I have created a text file with a list of sats I don’t want to schedule at all (not transmitting in my region or there is some other issue with them) because I’d like to be able to capture other ones clashing with the objects in the file by observation time. Priority was set to 0.0.
After updating my station’s (2225) crontab with auto-scheduler’s parameter list by adding -P /path/to/txt_file/priorities_2225.txt it looks like I have achieved a reduction of scheduled observations per day, but unfortunately, I still see sats being observed from the pool in the txt file.
I’d like to better understand what is the purpose of the priority in the file and how one value differs from the other when say 4 sats could be scheduled at the same time having 1st one in txt file with priority 0.0, 2nd with priority 1.0, 3rd with priority 1.9 and 4th one not being in the file.
Does the value of 0.0 mean “not to schedule”?
Is the priority in use only when a number of observations are possible at a similar time (what is the time span between observations start)?
How about the rest of the observations possible to schedule when not clashing in time with the ones in txt file? Are those scheduled by means of the other provided/default parameters?

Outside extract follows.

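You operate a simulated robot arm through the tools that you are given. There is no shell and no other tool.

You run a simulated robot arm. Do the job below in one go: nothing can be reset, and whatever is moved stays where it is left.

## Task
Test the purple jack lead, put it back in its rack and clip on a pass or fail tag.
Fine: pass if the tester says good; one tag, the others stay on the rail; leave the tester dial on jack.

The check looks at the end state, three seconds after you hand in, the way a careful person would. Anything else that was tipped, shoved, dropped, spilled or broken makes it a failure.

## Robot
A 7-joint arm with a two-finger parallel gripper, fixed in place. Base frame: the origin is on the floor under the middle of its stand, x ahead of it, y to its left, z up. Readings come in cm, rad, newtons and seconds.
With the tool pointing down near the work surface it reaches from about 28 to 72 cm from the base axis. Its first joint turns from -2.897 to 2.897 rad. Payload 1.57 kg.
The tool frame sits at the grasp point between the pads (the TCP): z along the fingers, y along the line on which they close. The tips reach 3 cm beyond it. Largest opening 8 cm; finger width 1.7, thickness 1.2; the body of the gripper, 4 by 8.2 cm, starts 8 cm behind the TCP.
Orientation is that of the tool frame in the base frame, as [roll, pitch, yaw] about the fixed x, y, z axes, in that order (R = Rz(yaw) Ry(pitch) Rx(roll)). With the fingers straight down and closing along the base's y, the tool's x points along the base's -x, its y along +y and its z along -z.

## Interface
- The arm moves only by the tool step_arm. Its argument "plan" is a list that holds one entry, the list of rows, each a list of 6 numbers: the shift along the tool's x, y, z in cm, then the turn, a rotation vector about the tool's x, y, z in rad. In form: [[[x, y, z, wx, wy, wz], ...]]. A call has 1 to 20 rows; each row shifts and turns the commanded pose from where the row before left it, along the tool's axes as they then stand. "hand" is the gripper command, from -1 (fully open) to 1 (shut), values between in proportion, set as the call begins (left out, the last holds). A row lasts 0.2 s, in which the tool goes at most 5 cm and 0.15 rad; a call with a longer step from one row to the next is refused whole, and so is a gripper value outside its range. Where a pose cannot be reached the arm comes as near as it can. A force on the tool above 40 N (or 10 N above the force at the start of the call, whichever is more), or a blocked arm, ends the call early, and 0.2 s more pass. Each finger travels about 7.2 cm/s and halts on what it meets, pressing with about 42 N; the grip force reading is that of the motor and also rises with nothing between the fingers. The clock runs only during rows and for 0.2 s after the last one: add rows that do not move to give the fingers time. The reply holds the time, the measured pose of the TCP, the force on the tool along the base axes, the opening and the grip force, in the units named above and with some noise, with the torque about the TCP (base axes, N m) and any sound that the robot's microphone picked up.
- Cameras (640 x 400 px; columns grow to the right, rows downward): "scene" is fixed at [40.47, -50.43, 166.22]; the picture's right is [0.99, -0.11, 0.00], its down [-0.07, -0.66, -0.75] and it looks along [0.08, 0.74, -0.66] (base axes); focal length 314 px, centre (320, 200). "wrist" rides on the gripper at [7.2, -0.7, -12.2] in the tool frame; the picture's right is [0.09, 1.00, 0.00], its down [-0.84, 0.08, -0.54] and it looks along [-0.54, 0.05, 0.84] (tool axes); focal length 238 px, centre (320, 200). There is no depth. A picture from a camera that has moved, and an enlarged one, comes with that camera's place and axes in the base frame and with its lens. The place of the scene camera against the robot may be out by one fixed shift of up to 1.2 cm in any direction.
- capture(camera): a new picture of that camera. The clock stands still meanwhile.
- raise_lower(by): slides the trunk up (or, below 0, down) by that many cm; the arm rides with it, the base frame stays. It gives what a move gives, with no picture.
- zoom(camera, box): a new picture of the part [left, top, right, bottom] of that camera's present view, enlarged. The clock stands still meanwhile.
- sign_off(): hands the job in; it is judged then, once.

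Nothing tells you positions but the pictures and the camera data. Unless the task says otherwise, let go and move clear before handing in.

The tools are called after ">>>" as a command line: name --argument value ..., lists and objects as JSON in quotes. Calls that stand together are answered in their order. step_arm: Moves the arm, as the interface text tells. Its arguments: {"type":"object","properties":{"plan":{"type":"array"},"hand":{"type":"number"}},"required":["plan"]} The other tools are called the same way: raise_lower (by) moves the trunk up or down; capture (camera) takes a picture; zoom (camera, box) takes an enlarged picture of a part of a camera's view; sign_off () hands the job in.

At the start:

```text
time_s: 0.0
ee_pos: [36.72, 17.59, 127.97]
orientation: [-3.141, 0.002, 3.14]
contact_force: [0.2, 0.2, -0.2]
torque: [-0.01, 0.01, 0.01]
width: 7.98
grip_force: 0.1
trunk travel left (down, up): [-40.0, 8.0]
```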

Thank anyone for putting some light on the problem.
I don’t know about the rest, but the auto scheduler will add non-priority observations to fill unused time, unless --only-priority is specified.
If --min-priority is specified, the auto scheduler will only schedule passes with a priority higher than this limit [default: 0.0, maximum: 1.0].
I learned this from the help text of the program, I have not tried it myself.
Also be aware that other people (and the global satnogs auto scheduler) can schedule observations. Such scheduling will not take your priorities file into account.
Just to confirm what @mfalkvidd already said correctly: Yes, if you set the min_priority to a value larger then 0.0 and select the --only-priority option, then the auto-scheduler will not schedule any passes for the satellite with the given norad id.
I personally do not have a complete understanding of the priorities code so I can’t give a definite answer here. But no, unfortunately it is not that simple.
Yes! If you do not use --only-priority, the scheduler will first schedule all passes matching the “priority condition”, and then try to fill the gaps by scheduling all passes which didn’t match it.
The priority conditions are defined in the get_priority_passes method. Unfortunately they are quite complex imho. I would love see better documentation of this!
Thus, In an attempt to document the auto-scheduler behavior I just started this document. Once finished I would like to move the content to the official documentation of the auto-scheduler.
So, for everyone who always wanted to take their time and fully understand how (some part of) the auto-scheduler works, please contribute here!
I hope I was able to answer the remaining open questions for now. If there are more, please ask!